>>>>>
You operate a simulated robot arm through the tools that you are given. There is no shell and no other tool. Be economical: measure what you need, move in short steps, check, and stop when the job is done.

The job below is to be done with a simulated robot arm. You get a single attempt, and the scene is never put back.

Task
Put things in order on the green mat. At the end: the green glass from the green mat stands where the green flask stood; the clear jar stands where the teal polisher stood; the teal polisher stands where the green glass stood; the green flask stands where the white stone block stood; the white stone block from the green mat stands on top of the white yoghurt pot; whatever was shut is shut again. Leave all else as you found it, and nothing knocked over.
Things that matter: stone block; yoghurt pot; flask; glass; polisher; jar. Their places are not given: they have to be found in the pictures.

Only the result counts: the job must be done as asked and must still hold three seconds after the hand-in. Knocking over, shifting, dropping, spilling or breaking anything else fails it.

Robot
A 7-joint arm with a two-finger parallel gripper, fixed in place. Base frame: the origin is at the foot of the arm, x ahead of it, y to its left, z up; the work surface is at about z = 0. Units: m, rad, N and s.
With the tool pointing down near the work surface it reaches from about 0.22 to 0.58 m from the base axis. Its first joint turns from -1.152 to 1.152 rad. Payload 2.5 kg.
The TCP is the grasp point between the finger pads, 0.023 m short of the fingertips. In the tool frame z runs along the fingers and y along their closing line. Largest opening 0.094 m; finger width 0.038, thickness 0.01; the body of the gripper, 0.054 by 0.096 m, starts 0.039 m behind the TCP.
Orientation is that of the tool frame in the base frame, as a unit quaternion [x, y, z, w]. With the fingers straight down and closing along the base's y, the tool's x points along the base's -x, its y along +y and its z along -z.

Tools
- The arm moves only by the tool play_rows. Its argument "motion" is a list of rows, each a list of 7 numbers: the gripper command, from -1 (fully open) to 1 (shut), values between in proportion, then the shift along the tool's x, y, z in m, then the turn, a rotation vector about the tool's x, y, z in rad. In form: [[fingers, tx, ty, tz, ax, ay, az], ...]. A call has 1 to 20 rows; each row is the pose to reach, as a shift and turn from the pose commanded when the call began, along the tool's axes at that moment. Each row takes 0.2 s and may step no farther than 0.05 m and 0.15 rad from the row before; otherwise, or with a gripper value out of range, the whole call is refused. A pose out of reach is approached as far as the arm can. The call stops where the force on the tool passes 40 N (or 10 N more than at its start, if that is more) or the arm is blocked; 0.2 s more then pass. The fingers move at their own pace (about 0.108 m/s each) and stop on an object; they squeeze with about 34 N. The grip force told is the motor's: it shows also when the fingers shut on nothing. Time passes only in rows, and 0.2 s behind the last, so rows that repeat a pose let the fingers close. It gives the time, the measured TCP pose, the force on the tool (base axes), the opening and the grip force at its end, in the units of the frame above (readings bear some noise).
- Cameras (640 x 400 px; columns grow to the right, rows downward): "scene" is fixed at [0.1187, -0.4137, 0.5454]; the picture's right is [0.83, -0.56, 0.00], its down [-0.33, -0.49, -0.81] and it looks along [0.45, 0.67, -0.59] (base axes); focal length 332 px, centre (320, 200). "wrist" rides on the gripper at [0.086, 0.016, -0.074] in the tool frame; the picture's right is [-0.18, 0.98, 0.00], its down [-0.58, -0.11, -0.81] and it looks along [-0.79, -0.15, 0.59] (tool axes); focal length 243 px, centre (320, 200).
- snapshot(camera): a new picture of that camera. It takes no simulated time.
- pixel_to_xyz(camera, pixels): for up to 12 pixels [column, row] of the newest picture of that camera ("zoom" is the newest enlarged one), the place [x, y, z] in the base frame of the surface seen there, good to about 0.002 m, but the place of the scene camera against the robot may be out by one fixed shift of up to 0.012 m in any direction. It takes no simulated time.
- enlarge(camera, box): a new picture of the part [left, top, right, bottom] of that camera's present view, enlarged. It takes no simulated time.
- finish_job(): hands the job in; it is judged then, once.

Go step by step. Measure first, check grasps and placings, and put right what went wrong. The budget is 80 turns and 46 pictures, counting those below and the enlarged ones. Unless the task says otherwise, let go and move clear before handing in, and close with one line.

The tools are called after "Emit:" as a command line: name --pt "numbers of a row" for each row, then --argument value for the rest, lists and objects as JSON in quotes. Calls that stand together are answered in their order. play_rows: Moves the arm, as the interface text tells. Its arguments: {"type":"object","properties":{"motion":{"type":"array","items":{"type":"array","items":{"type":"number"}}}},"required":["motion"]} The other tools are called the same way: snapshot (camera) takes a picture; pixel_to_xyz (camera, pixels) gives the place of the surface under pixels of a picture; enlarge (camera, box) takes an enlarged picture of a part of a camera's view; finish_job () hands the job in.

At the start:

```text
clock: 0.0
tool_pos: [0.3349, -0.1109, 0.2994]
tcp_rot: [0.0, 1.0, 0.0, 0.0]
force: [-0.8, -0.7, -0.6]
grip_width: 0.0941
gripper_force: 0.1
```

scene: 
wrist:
<<<<<
## WHAT THE TASK ASKS
Where a line holds "polisher", copy that line.

## SOLVED PROBLEM
Put things in order on the green mat. At the end: the green glass from the green mat stands where the green flask stood; the clear jar stands where the teal polisher stood; the teal polisher stands where the green glass stood; the green flask stands where the white stone block stood; the white stone block from the green mat stands on top of the white yoghurt pot; whatever was shut is shut again. Leave all else as you found it, and nothing knocked over.
Things that matter: stone block; yoghurt pot; flask; glass; polisher; jar. Their places are not given: they have to be found in the pictures.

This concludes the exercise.